In the fall of 1983, CJAM began it’s journey on 91.5 FM powered by 50 watts until 1996.

When the station was able to have a power increase, it moved up to 500 watts, reaching further into Detroit and most (if not all) of Windsor. In 2009, the frequency of the station changed from 91.5 to 99.1 FM, thus acquiring protected status.

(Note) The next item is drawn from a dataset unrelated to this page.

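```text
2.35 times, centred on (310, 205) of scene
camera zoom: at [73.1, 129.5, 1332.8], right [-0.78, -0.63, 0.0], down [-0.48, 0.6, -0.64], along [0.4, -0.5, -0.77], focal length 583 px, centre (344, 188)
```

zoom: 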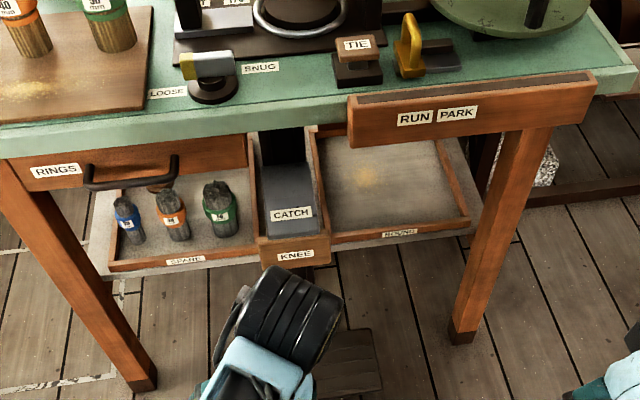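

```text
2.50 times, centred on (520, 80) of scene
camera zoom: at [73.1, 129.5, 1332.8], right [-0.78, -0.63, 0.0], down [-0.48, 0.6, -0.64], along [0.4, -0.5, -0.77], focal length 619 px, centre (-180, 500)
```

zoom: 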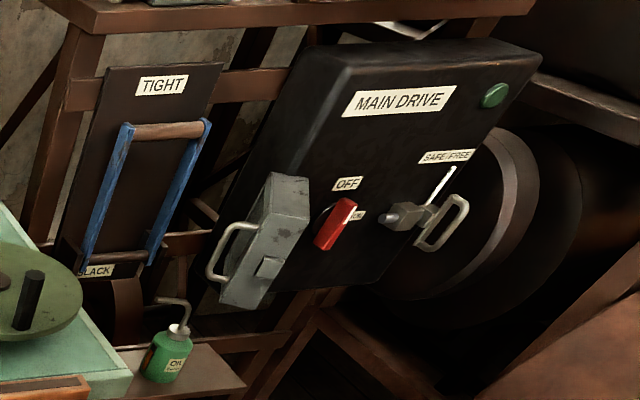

In a long, detailed and raw account of CJAM’s history, Mark Fedak, who was at the station from 1982 to 1994, bluntly writes “A challenge was to try to reduce some of the more blatant unprofessional behaviour by some of the volunteers, especially on-air drunkeness and obscenity.” In his nostalgic account of CJAM’s history, Fedak titles a chapter  the “Reign of Error and More Chaos (My Program Director Days/Daze)”. As he became program director in 1988, Fedak was faced with many tasks, as the station was struggling to find its identity and become a professional radio station. Moving into the 1990’s, and being hit with the reality that general tardiness and grunge ethics were not contributing to the wellness of the station, Mark Fedak was hired as station manager and forced to whip the station into shape. Many of the staff members at the time were not able to fulfill their roles for very long, thus resulting in many untrained positions being filled by people who were instilling a make-it-up-as-we-go ethic.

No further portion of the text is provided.